13. It is true that the first respondent, in the latter limb of the impugned order of termination, directed that the petitioner shall be entitled to claim the sum equivalent to the amount of her pay plus allowances for the period of notice at the same rates at which she was drawing them immediately before the termination of her service. Thereafter, the second respondent, in his consequential proceedings dated 8.9.1997, of course, referring to the impugned order of termination dated 26.8.1997, informed all the Sections of the Institute that the services of the petitioner was already terminated by the proceedings of the first respondent dated 26.8.1997 an d requested all the Sections to collect the dues payable by her if any, with a further direction that no demand certificate with respect to the petitioner shall be forwarded to the administration on or before 16.9.1997 for further action.

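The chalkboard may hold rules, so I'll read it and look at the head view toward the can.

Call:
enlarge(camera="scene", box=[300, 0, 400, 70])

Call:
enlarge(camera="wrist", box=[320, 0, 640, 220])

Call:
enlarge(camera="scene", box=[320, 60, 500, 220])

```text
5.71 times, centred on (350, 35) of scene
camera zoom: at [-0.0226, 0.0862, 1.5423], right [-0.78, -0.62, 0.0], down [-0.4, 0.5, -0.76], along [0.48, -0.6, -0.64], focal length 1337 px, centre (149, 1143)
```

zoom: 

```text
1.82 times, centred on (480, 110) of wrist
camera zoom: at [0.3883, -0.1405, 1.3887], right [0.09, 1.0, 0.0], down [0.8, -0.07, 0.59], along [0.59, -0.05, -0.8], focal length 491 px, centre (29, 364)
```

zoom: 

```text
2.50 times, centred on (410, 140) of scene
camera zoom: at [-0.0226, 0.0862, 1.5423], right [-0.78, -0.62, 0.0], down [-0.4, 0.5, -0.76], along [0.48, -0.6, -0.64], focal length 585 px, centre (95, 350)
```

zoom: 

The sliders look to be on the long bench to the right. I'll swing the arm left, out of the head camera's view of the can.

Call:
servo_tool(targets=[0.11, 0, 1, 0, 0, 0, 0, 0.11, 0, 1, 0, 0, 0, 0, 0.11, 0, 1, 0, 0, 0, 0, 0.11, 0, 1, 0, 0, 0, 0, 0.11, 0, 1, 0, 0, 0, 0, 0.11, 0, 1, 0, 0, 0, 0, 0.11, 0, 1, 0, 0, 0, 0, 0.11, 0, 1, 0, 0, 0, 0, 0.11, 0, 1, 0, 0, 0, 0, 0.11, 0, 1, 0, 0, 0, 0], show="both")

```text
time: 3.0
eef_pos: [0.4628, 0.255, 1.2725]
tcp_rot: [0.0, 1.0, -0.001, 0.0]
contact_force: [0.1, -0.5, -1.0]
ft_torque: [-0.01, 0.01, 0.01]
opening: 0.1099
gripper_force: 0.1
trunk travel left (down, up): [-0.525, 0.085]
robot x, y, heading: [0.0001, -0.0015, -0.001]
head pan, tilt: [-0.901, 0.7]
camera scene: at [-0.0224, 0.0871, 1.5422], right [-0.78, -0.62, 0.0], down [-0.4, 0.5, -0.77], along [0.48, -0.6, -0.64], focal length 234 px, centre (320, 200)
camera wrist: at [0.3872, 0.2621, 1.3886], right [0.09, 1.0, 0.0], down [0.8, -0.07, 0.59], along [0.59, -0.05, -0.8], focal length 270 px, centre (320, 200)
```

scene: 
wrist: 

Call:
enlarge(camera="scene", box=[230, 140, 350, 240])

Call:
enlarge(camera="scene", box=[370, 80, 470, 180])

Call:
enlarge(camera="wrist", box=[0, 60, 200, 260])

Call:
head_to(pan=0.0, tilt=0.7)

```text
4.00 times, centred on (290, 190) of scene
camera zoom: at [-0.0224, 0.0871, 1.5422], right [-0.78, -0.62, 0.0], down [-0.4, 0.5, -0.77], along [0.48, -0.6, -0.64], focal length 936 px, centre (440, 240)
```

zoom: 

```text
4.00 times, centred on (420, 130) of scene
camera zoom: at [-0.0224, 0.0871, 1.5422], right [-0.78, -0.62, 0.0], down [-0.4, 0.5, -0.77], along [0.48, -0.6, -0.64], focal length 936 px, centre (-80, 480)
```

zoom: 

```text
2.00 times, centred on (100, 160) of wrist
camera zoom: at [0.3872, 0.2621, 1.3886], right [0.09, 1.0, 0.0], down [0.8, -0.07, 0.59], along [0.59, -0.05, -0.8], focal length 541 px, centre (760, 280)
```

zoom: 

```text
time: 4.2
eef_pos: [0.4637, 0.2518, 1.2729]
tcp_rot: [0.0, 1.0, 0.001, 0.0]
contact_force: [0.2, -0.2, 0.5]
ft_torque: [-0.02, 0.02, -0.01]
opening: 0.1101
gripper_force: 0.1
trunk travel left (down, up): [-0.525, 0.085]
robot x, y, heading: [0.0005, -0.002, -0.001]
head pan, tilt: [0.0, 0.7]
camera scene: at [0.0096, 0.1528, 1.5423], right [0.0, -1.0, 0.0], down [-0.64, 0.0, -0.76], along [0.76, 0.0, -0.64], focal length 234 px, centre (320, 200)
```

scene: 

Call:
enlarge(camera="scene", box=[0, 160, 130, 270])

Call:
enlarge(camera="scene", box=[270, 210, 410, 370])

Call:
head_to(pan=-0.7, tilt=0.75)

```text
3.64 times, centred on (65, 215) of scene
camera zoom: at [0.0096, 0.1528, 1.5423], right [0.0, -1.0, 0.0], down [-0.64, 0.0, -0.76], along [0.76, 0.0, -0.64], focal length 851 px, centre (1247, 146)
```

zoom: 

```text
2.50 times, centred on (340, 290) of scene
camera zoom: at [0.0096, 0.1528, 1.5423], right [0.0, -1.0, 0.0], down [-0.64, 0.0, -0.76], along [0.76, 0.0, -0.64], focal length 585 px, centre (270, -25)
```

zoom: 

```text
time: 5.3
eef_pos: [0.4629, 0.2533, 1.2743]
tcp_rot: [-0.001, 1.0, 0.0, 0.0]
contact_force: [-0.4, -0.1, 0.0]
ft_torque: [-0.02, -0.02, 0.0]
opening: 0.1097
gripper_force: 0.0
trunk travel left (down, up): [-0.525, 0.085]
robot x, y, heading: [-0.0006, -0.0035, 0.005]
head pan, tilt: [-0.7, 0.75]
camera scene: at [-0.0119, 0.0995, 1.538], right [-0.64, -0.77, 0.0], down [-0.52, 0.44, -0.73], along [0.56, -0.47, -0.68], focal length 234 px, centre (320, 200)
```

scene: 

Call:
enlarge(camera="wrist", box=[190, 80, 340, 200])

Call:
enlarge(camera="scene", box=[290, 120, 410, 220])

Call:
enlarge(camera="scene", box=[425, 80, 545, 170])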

14. As per the materials available on record, it is obvious that: (i) the respondents have not paid the sum equivalent to the amount of her pay and allowance for the period of notice at the same rate at which she was drawing immediately before the termination of her service forthwith, viz., along with the order of termination dated 26.8.199 7; (ii) the first respondent only directed that she shall be entitled to claim the said amount in lieu of one month notice;

(iii) as per the consequential circular of the second respondent issued to all the Sections of the Institute on 8.9.1997, the amount due to be paid under proviso to Rule 5(1) forthwith the order of termination, was not paid to the petitioner, even though the first respondent terminated her service with effect from 26.8.1997 itself;

(iv) the respondents propose to make the payment of the said amount contemplated under the proviso to Rule 5(1) of the Rules, only after getting a no demand certificate from all the Sections on or before 16.9.1997; and (v) since the respondents have not paid the dues payable under proviso to Rule 5(1) of the Rules, the order of termination dated 26.8.1997 becomes unworkable from the said date and could not have been given effect to for want of compliance of the proviso to Rule 5(1) of the Rules. 15.1. Even though the learned counsel for the petitioner contends that the non payment of the sum equivalent to the amount of her pay and allowance for the period of notice at the same rate at which she was drawing immediately before the termination of her service forthwith in lieu of the notice, vitiates the impugned order of termination, I am unable to appreciate the same, as it is settled law that the termination made under Rule 5(1) of the Rules could not be faulted on the ground that wages in lieu of the notice period were not paid simultaneously with the termination order, vide MUNICIPAL CORPN. OF DELHI ( MCD) Vs. PREM CHAND GUPTA reported in (2000) 10 SCC 115. 15.2. That apart, when an action is sought to be initiated under Rule 5(1) of the Rules, terminating the services of the temporary employees of the Government, it is trite law that no reason is required to be assigned for such order of termination.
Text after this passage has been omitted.